The live cybercast was coordinated by Robert T. Morris, the convicted felon whose worm program crashed the Internet in 1988. Doug Berman, the producer of NPR's Car Talk program, was in charge of periodically sweeping the stage clean of paper airplanes. Boston Museum of Science administrator Bunny Watson handled the chickens.
"Sometimes you need to get out of your ivory tower and show that scientists are people too, and we can poke fun at ourselves," said honoree Hostetler, cradling his Ig, a cheap-looking replica of an exploding cigar. During his acceptance speech, Hostetler, a professor at the University of Florida and ardent admirer of all things arthropoidal, thanked "all the Greyhound bus drivers who let me pick the insects off their windshields."
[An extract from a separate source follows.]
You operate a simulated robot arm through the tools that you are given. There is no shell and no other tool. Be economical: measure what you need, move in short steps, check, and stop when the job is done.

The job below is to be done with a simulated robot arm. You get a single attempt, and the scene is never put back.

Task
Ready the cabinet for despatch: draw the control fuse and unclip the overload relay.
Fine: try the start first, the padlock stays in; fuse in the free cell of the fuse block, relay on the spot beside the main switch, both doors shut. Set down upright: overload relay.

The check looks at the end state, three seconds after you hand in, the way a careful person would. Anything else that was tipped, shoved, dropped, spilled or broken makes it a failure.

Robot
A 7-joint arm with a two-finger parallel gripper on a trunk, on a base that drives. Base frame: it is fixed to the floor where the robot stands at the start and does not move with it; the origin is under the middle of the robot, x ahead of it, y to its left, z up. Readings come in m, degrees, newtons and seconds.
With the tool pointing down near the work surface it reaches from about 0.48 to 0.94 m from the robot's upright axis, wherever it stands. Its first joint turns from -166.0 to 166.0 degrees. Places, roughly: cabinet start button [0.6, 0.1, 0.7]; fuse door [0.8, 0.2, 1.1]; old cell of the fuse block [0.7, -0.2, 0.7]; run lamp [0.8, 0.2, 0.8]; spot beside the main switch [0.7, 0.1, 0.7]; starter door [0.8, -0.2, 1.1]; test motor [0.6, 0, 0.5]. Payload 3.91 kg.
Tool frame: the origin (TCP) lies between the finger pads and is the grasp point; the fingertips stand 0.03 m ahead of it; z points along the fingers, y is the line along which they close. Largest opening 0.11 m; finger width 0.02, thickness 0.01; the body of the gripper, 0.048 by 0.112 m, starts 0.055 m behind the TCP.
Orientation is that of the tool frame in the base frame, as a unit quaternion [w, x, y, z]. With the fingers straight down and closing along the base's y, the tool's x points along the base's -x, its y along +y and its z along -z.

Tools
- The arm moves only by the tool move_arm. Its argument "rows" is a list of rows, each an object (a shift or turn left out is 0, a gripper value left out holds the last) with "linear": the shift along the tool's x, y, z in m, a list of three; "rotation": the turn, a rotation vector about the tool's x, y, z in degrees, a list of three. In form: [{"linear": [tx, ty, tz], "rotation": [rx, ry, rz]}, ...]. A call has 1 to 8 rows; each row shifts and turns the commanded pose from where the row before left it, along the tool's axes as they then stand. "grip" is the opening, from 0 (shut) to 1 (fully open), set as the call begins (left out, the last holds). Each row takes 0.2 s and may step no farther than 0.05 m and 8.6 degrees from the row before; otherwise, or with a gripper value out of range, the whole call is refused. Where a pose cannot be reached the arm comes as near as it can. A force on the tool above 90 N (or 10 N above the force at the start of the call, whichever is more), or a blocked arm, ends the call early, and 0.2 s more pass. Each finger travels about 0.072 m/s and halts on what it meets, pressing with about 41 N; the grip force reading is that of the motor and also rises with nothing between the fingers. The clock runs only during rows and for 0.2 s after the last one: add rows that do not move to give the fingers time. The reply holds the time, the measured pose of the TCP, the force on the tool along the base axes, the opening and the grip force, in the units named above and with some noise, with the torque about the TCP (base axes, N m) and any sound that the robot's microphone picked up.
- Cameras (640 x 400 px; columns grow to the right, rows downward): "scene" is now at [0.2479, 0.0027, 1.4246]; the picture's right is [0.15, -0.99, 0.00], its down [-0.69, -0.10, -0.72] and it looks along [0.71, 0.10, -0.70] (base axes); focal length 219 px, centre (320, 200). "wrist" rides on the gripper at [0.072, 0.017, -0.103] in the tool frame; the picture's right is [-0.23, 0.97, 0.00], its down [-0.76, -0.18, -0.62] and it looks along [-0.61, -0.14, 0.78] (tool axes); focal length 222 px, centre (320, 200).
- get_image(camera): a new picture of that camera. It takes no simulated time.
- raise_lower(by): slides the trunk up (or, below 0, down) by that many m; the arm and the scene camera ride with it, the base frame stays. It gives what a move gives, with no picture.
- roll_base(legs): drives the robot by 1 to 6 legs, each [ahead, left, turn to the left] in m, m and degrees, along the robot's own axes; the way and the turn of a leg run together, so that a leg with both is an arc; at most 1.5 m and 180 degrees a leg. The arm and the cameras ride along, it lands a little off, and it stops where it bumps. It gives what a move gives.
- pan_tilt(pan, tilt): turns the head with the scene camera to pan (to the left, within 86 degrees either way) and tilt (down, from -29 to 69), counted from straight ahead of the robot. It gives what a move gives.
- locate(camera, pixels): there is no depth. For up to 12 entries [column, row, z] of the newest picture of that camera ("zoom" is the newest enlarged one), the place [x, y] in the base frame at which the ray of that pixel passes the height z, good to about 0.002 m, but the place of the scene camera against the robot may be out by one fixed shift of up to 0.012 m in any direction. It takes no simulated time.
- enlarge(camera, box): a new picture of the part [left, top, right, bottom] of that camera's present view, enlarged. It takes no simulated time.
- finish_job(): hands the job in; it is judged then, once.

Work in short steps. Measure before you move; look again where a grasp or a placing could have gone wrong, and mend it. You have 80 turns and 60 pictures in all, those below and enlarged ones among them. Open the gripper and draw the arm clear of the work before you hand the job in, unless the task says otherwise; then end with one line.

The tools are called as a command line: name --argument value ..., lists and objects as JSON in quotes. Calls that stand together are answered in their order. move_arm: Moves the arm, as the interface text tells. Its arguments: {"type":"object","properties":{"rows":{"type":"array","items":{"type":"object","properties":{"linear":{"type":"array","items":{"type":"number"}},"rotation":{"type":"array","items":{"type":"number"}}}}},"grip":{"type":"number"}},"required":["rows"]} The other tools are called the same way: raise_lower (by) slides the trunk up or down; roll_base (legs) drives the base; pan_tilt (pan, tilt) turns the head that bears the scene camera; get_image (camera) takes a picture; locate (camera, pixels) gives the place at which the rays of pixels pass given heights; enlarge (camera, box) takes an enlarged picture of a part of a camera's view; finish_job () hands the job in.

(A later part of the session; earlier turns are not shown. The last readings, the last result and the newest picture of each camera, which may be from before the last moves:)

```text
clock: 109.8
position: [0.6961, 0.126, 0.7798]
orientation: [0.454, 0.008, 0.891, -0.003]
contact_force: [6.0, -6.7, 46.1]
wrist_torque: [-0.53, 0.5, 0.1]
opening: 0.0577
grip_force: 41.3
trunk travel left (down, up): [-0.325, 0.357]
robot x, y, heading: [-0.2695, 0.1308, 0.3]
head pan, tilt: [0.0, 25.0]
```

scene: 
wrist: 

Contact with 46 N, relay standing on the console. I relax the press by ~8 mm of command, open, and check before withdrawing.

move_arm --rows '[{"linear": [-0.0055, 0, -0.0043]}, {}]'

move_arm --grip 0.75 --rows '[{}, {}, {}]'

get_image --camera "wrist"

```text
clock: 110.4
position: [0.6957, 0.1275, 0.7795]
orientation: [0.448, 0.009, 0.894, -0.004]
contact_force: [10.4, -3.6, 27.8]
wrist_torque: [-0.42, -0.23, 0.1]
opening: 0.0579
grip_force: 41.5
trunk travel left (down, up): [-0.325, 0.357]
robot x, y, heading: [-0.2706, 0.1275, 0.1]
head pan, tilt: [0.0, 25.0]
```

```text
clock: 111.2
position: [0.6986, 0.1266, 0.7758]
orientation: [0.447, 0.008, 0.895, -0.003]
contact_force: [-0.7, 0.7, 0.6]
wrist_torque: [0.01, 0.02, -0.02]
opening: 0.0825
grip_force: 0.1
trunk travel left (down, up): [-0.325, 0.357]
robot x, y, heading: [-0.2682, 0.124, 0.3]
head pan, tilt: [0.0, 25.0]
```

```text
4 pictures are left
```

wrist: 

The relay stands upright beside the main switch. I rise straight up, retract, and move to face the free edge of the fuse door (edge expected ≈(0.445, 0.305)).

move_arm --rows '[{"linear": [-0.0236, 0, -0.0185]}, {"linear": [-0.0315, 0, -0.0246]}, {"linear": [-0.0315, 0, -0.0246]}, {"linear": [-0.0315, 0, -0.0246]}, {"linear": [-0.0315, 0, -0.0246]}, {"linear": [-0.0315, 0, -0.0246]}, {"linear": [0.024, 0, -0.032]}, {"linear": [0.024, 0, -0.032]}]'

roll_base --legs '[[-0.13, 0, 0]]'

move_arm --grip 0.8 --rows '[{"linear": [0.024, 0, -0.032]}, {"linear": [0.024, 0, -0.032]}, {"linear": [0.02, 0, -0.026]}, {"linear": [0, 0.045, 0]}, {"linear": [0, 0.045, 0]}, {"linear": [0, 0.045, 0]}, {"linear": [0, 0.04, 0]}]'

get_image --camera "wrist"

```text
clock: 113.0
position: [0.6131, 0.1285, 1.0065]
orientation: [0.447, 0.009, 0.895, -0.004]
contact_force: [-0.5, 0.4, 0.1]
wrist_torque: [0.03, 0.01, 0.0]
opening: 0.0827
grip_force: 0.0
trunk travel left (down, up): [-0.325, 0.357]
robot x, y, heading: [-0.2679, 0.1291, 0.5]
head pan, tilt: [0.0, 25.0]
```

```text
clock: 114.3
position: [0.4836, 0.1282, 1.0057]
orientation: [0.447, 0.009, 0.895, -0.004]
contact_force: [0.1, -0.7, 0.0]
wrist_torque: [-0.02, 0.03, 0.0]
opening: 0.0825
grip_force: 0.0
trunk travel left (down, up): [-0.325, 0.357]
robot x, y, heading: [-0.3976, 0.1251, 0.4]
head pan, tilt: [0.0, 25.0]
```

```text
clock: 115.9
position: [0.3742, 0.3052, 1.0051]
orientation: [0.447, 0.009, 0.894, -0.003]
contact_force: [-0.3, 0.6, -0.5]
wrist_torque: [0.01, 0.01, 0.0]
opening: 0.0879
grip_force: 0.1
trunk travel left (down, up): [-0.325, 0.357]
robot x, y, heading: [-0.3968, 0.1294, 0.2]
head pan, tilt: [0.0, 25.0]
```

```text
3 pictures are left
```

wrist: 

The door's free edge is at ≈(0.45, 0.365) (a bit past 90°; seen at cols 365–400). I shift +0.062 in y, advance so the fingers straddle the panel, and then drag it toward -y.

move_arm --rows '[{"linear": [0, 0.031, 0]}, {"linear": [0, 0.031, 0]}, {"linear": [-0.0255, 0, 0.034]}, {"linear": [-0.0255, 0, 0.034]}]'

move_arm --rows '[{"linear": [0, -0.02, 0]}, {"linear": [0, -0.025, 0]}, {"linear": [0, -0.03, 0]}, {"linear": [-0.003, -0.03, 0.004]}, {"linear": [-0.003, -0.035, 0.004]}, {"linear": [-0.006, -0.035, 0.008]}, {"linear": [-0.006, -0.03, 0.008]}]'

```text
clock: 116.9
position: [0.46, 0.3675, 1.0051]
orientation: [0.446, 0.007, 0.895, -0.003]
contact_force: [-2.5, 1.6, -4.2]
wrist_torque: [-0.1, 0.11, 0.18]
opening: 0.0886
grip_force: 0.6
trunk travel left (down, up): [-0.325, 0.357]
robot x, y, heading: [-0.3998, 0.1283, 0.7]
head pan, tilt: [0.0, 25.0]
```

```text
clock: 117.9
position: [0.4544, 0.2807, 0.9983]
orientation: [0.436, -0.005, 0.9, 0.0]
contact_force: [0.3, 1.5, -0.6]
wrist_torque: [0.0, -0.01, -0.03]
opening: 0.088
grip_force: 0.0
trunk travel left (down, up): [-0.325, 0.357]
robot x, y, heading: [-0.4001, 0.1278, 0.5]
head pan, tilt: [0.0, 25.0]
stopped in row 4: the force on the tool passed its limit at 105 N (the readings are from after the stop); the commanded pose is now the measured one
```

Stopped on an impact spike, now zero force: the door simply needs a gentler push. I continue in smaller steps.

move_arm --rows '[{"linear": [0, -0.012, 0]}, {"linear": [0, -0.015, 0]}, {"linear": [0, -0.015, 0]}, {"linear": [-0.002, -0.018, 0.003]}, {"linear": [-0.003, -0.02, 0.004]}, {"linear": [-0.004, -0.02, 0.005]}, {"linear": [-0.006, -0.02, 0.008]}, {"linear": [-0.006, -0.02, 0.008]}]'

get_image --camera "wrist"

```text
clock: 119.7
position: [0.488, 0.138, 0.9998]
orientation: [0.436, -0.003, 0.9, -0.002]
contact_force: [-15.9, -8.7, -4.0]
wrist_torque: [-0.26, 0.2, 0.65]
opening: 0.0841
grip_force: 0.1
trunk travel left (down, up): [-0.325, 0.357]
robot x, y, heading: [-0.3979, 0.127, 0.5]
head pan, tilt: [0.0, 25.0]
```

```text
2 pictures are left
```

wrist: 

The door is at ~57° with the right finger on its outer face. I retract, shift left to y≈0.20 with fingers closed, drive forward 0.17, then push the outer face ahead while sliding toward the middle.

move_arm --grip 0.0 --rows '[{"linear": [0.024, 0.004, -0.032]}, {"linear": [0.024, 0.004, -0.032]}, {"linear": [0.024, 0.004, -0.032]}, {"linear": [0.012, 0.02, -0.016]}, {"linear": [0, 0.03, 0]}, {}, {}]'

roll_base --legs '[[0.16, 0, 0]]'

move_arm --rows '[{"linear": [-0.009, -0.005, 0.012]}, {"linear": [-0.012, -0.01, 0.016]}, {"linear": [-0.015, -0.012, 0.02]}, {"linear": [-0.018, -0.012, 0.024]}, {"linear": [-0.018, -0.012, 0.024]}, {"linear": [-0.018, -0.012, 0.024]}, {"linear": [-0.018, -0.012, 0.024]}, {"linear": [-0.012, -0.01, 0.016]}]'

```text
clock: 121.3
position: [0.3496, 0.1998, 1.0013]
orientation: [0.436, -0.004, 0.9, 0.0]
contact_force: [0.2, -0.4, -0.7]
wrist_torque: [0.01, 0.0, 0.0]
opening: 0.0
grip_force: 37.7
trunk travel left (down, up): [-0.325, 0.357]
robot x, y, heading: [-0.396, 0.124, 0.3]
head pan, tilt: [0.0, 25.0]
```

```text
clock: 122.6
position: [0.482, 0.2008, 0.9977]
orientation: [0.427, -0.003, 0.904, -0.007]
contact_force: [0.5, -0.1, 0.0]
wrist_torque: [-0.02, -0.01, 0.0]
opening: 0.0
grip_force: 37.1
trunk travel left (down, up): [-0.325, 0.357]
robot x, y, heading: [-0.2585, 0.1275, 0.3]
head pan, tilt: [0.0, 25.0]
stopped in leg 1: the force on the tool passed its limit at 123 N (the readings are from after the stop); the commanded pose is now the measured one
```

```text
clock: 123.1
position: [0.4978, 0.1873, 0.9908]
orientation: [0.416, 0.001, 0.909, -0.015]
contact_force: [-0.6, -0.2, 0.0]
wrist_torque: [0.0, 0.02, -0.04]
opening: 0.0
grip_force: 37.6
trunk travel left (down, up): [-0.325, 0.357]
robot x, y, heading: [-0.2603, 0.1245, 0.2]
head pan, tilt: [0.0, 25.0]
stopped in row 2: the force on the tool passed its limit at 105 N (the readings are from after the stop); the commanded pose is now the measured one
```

"The initial idea [for the Igs] was to have a goofy awards ceremony," says Abrahams, who has hosted the event since 1991, its first year. "We wanted to get everything we could think of that was dignified and have it appear in some backward, upside-down, or twisted fashion."
Four Nobel laureates dressed in white sheets and impersonating neutrinos for the three-part opera Il Kaboom Grosso certainly satisfied that goal, as did bizarre cameos by the Reverend Peter Gomes of the Harvard Divinity School and a number of (previously) distinguished Harvard professors.
"If there is a serious part to it," muses Abrahams, "it's too see if we can seduce more people to get interested in science - people who think it's scary, or impossible to understand, or just plain boring."
Boring is not a word that can be used to describe a gala at which roving representatives of the Institute for Cryogenic Sex Research handed out pamphlets headlined Safe Sex at Four Kelvin.